MATERIAL PROVIDED
** Begin **
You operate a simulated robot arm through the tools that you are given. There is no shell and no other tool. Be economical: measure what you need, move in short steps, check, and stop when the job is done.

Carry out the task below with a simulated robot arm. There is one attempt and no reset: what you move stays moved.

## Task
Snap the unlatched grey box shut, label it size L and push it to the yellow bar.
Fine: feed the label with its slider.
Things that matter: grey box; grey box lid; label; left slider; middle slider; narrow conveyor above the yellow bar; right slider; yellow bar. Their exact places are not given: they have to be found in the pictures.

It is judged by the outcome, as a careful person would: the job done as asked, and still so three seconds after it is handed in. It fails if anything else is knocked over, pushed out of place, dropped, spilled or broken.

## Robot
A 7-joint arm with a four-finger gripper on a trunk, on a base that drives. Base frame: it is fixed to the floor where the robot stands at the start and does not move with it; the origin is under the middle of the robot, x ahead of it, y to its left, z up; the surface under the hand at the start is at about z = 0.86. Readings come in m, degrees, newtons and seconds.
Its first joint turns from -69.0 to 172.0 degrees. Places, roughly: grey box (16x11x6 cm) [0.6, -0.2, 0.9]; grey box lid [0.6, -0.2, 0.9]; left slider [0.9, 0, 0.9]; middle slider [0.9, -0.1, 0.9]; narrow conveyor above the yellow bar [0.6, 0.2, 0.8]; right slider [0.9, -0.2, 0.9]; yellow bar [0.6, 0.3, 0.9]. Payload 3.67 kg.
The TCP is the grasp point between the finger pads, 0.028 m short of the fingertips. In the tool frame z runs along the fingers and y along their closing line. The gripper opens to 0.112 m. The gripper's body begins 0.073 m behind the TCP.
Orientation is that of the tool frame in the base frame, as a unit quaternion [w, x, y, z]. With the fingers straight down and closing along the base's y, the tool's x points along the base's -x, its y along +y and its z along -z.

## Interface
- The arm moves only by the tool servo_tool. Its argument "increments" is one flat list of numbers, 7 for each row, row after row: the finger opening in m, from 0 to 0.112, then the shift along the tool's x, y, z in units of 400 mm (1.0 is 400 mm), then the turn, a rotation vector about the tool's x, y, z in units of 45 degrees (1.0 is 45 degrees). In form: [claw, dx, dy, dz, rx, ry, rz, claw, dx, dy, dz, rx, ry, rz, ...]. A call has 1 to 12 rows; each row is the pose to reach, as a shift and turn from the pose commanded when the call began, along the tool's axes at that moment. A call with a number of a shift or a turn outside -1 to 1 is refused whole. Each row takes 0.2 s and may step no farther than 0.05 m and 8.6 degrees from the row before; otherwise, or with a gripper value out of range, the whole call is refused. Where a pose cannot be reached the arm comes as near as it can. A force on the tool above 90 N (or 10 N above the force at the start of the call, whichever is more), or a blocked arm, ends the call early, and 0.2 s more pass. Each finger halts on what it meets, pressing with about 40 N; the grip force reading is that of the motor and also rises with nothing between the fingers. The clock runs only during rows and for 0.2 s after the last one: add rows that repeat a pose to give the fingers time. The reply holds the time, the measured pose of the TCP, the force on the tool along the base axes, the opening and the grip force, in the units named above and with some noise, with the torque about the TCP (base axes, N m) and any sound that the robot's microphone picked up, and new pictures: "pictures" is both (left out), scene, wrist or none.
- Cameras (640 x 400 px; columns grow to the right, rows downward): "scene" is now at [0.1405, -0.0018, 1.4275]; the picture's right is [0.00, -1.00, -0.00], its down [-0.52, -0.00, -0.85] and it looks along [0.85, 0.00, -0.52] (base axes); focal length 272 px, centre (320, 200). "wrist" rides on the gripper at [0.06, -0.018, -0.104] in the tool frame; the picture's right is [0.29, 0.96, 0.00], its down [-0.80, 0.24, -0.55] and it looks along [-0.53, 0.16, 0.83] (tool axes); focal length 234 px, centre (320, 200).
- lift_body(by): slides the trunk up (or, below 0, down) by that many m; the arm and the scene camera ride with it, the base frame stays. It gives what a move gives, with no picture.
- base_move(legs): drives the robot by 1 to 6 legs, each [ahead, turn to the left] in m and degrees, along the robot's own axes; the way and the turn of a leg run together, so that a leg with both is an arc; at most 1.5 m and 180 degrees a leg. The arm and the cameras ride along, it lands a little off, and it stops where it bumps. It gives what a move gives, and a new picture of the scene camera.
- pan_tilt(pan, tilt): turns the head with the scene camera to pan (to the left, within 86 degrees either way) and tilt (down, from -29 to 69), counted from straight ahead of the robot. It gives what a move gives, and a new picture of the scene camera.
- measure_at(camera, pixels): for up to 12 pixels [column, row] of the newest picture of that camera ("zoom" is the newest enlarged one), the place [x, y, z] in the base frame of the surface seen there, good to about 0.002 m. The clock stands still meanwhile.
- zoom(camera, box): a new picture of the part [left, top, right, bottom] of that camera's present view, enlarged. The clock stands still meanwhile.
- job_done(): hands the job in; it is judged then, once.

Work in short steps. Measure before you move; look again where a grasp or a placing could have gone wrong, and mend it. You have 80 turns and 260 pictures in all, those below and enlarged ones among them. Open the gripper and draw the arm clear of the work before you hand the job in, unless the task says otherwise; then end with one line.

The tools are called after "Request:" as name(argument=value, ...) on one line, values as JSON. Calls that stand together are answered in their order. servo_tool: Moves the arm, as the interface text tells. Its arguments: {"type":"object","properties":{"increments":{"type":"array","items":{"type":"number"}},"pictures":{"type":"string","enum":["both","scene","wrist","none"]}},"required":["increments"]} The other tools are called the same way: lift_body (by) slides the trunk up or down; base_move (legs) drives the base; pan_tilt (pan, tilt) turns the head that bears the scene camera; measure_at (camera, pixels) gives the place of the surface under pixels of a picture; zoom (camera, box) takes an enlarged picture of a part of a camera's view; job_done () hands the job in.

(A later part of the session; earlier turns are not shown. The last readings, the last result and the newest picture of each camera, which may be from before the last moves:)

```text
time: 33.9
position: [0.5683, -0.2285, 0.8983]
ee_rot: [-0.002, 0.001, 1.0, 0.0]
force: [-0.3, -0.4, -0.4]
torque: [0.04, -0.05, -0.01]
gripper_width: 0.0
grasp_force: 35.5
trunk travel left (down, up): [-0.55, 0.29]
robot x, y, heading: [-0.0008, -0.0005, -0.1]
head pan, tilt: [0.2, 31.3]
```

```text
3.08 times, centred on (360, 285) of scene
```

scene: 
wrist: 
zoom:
** End **
TEXT SEGMENT
** Begin **
Prezydencka wizja lustracji może pozostać na papierze
Posłowie mogą odrzucić prezydencki projekt
nowelizacji ustawy lustracyjnej, który na dniach ma wpłynąć do
Sejmu. Przeciwko projektowi Lecha Kaczyńskiego chce głosować nie
tylko PO, ale także LPR i... część PiS - pisze "Życie Warszawy".
15.12.2006 02:15
Jesteśmy za dogłębną i całkowitą lustracją. Możemy - nie bacząc na ustalenia koalicyjne - dogadać się w tej sprawie z każdym, nawet z PO - powiedział "ŻW" nieoficjalnie jeden z czołowych polityków Ligi Polskich Rodzin.
Nie jest jeszcze pewne, czy w głosowaniu nad tą ustawą będzie obowiązywała dyscyplina partyjna. Jeśli nie, to część posłów na pewno zagłosuje przeciw - dodaje jeden z posłów PiS.
** End **
WHAT THIS EXERCISE ASKS
**1.** Retype the text segment from its first word to its last.
**2.** Give again the lines from the one with "- lift_body(by): slides" to the one with "Work in short", both lines included, exactly and with no other line. Use JSON: a list with one string for each line that is not empty.

TASK-BY-TASK SOLUTIONS
**1.**
Prezydencka wizja lustracji może pozostać na papierze
Posłowie mogą odrzucić prezydencki projekt
nowelizacji ustawy lustracyjnej, który na dniach ma wpłynąć do
Sejmu. Przeciwko projektowi Lecha Kaczyńskiego chce głosować nie
tylko PO, ale także LPR i... część PiS - pisze "Życie Warszawy".
15.12.2006 02:15
Jesteśmy za dogłębną i całkowitą lustracją. Możemy - nie bacząc na ustalenia koalicyjne - dogadać się w tej sprawie z każdym, nawet z PO - powiedział "ŻW" nieoficjalnie jeden z czołowych polityków Ligi Polskich Rodzin.
Nie jest jeszcze pewne, czy w głosowaniu nad tą ustawą będzie obowiązywała dyscyplina partyjna. Jeśli nie, to część posłów na pewno zagłosuje przeciw - dodaje jeden z posłów PiS.

**2.**
[
  "- lift_body(by): slides the trunk up (or, below 0, down) by that many m; the arm and the scene camera ride with it, the base frame stays. It gives what a move gives, with no picture.",
  "- base_move(legs): drives the robot by 1 to 6 legs, each [ahead, turn to the left] in m and degrees, along the robot's own axes; the way and the turn of a leg run together, so that a leg with both is an arc; at most 1.5 m and 180 degrees a leg. The arm and the cameras ride along, it lands a little off, and it stops where it bumps. It gives what a move gives, and a new picture of the scene camera.",
  "- pan_tilt(pan, tilt): turns the head with the scene camera to pan (to the left, within 86 degrees either way) and tilt (down, from -29 to 69), counted from straight ahead of the robot. It gives what a move gives, and a new picture of the scene camera.",
  "- measure_at(camera, pixels): for up to 12 pixels [column, row] of the newest picture of that camera (\"zoom\" is the newest enlarged one), the place [x, y, z] in the base frame of the surface seen there, good to about 0.002 m. The clock stands still meanwhile.",
  "- zoom(camera, box): a new picture of the part [left, top, right, bottom] of that camera's present view, enlarged. The clock stands still meanwhile.",
  "- job_done(): hands the job in; it is judged then, once.",
  "Work in short steps. Measure before you move; look again where a grasp or a placing could have gone wrong, and mend it. You have 80 turns and 260 pictures in all, those below and enlarged ones among them. Open the gripper and draw the arm clear of the work before you hand the job in, unless the task says otherwise; then end with one line."
]